→ **INSTRUCTIONS TO FOLLOW**
Retype everything in the listing, leaving each line exactly as it is. Put them in a Markdown table headed Row and Content, one numbered row for each line that is not blank.
╭─ MATERIAL PROVIDED
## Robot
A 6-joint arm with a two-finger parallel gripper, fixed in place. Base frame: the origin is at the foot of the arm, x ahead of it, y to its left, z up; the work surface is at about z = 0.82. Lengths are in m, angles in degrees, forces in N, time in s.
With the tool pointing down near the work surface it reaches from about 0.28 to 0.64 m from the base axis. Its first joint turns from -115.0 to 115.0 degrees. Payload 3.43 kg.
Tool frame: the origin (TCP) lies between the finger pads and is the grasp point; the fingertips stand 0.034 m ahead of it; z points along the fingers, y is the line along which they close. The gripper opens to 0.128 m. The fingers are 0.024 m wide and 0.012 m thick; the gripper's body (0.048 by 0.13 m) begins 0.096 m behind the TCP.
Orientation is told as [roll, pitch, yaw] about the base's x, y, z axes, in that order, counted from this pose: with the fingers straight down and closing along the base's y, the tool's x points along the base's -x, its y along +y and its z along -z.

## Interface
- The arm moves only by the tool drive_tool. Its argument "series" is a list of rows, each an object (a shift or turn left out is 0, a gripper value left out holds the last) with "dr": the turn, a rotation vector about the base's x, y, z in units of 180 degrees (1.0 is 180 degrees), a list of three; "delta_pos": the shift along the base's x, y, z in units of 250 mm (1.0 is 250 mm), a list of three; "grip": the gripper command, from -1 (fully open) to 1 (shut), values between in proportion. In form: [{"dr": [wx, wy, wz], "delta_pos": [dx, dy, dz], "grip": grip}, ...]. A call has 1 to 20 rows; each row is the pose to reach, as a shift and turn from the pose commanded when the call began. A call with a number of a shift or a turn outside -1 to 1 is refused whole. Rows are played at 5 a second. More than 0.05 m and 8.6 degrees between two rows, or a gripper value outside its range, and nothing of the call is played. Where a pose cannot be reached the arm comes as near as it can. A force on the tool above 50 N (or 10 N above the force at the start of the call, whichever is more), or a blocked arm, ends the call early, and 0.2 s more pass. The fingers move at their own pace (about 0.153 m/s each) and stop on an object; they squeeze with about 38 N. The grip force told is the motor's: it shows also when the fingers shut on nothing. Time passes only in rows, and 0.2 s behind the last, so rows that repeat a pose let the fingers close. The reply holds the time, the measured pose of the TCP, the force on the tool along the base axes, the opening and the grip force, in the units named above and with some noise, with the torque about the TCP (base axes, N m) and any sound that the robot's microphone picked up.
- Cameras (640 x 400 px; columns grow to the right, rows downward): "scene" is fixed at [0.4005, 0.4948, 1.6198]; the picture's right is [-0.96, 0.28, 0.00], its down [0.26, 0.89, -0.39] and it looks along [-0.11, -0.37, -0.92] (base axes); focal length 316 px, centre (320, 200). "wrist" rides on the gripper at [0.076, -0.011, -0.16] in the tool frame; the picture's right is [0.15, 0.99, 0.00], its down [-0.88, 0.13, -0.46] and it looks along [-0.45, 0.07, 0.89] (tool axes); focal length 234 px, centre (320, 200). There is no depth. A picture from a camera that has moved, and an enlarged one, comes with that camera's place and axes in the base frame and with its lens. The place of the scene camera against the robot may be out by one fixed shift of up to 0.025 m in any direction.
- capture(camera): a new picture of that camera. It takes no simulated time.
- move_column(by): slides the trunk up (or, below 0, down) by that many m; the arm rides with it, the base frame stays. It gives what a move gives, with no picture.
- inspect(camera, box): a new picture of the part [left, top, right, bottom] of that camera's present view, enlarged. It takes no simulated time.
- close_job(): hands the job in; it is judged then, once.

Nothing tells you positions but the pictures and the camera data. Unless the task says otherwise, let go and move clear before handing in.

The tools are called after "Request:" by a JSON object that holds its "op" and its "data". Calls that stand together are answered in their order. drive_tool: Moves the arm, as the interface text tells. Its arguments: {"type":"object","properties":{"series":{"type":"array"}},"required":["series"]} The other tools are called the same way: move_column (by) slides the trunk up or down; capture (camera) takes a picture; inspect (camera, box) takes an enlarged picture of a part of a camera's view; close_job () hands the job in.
╰─
→ **ANSWER**
| Row | Content |
|---|---|
| 1 | ## Robot |
| 2 | A 6-joint arm with a two-finger parallel gripper, fixed in place. Base frame: the origin is at the foot of the arm, x ahead of it, y to its left, z up; the work surface is at about z = 0.82. Lengths are in m, angles in degrees, forces in N, time in s. |
| 3 | With the tool pointing down near the work surface it reaches from about 0.28 to 0.64 m from the base axis. Its first joint turns from -115.0 to 115.0 degrees. Payload 3.43 kg. |
| 4 | Tool frame: the origin (TCP) lies between the finger pads and is the grasp point; the fingertips stand 0.034 m ahead of it; z points along the fingers, y is the line along which they close. The gripper opens to 0.128 m. The fingers are 0.024 m wide and 0.012 m thick; the gripper's body (0.048 by 0.13 m) begins 0.096 m behind the TCP. |
| 5 | Orientation is told as [roll, pitch, yaw] about the base's x, y, z axes, in that order, counted from this pose: with the fingers straight down and closing along the base's y, the tool's x points along the base's -x, its y along +y and its z along -z. |
| 6 | ## Interface |
| 7 | - The arm moves only by the tool drive_tool. Its argument "series" is a list of rows, each an object (a shift or turn left out is 0, a gripper value left out holds the last) with "dr": the turn, a rotation vector about the base's x, y, z in units of 180 degrees (1.0 is 180 degrees), a list of three; "delta_pos": the shift along the base's x, y, z in units of 250 mm (1.0 is 250 mm), a list of three; "grip": the gripper command, from -1 (fully open) to 1 (shut), values between in proportion. In form: [{"dr": [wx, wy, wz], "delta_pos": [dx, dy, dz], "grip": grip}, ...]. A call has 1 to 20 rows; each row is the pose to reach, as a shift and turn from the pose commanded when the call began. A call with a number of a shift or a turn outside -1 to 1 is refused whole. Rows are played at 5 a second. More than 0.05 m and 8.6 degrees between two rows, or a gripper value outside its range, and nothing of the call is played. Where a pose cannot be reached the arm comes as near as it can. A force on the tool above 50 N (or 10 N above the force at the start of the call, whichever is more), or a blocked arm, ends the call early, and 0.2 s more pass. The fingers move at their own pace (about 0.153 m/s each) and stop on an object; they squeeze with about 38 N. The grip force told is the motor's: it shows also when the fingers shut on nothing. Time passes only in rows, and 0.2 s behind the last, so rows that repeat a pose let the fingers close. The reply holds the time, the measured pose of the TCP, the force on the tool along the base axes, the opening and the grip force, in the units named above and with some noise, with the torque about the TCP (base axes, N m) and any sound that the robot's microphone picked up. |
| 8 | - Cameras (640 x 400 px; columns grow to the right, rows downward): "scene" is fixed at [0.4005, 0.4948, 1.6198]; the picture's right is [-0.96, 0.28, 0.00], its down [0.26, 0.89, -0.39] and it looks along [-0.11, -0.37, -0.92] (base axes); focal length 316 px, centre (320, 200). "wrist" rides on the gripper at [0.076, -0.011, -0.16] in the tool frame; the picture's right is [0.15, 0.99, 0.00], its down [-0.88, 0.13, -0.46] and it looks along [-0.45, 0.07, 0.89] (tool axes); focal length 234 px, centre (320, 200). There is no depth. A picture from a camera that has moved, and an enlarged one, comes with that camera's place and axes in the base frame and with its lens. The place of the scene camera against the robot may be out by one fixed shift of up to 0.025 m in any direction. |
| 9 | - capture(camera): a new picture of that camera. It takes no simulated time. |
| 10 | - move_column(by): slides the trunk up (or, below 0, down) by that many m; the arm rides with it, the base frame stays. It gives what a move gives, with no picture. |
| 11 | - inspect(camera, box): a new picture of the part [left, top, right, bottom] of that camera's present view, enlarged. It takes no simulated time. |
| 12 | - close_job(): hands the job in; it is judged then, once. |
| 13 | Nothing tells you positions but the pictures and the camera data. Unless the task says otherwise, let go and move clear before handing in. |
| 14 | The tools are called after "Request:" by a JSON object that holds its "op" and its "data". Calls that stand together are answered in their order. drive_tool: Moves the arm, as the interface text tells. Its arguments: {"type":"object","properties":{"series":{"type":"array"}},"required":["series"]} The other tools are called the same way: move_column (by) slides the trunk up or down; capture (camera) takes a picture; inspect (camera, box) takes an enlarged picture of a part of a camera's view; close_job () hands the job in. |